====== Material
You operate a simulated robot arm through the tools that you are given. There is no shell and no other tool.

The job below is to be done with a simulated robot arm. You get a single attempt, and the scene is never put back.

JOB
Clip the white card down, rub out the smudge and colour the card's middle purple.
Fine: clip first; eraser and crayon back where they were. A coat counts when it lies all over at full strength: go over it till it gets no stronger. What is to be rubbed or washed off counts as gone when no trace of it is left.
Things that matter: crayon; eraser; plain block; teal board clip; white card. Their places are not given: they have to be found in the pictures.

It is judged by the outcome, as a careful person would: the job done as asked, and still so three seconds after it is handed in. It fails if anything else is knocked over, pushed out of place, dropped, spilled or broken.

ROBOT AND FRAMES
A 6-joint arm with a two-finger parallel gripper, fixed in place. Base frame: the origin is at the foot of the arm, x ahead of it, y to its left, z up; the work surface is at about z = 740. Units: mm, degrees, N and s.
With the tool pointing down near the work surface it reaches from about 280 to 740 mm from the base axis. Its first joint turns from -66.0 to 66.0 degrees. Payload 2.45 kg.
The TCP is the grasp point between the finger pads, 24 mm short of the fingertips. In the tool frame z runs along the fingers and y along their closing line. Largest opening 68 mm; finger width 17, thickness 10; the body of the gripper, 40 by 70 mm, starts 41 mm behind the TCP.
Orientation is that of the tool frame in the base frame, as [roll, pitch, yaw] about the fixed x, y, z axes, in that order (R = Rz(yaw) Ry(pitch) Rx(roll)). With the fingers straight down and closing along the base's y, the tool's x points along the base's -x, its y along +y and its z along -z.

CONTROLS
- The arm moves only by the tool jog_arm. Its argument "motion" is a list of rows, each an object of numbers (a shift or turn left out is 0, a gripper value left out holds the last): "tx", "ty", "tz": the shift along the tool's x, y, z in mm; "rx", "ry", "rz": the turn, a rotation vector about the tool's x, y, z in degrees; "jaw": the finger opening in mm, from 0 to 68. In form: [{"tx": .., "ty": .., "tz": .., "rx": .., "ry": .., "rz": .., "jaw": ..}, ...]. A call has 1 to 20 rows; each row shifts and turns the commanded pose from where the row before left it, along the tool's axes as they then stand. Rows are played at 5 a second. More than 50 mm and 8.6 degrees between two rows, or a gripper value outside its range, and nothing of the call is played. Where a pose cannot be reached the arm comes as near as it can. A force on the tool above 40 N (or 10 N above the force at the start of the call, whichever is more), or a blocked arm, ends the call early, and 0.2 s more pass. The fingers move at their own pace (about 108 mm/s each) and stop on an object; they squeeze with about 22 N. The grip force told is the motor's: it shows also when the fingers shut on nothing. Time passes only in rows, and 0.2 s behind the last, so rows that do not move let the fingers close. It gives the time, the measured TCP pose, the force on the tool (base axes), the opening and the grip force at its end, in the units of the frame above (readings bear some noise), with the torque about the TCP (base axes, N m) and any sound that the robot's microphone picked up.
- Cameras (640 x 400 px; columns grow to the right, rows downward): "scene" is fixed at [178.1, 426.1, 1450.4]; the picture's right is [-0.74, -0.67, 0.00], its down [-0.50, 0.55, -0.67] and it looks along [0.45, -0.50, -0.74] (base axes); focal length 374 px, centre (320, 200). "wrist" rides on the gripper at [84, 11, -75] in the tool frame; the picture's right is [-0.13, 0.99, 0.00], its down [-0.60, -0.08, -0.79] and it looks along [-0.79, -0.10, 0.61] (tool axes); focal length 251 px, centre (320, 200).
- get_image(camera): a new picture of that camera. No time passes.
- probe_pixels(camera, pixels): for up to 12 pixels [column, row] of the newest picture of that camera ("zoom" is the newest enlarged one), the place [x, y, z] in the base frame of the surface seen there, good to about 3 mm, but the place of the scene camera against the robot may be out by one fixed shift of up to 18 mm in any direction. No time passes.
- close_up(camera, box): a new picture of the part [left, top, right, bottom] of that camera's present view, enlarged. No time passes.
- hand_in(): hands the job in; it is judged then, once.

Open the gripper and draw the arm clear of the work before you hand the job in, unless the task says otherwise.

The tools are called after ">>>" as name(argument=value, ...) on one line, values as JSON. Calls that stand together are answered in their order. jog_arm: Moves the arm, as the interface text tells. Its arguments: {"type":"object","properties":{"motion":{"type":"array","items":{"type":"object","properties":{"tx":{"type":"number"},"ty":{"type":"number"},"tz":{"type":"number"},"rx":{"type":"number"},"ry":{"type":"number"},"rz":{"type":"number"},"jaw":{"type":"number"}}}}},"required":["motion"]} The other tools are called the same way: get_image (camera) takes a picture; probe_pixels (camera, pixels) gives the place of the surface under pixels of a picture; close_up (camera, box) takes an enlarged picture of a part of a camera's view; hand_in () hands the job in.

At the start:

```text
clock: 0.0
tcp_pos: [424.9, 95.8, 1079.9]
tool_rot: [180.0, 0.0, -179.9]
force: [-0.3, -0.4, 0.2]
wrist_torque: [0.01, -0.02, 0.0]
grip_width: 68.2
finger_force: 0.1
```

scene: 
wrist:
============
Exercise description: Calculate how many lines of the material include the string "back", and state that number by itself.

Reply: 2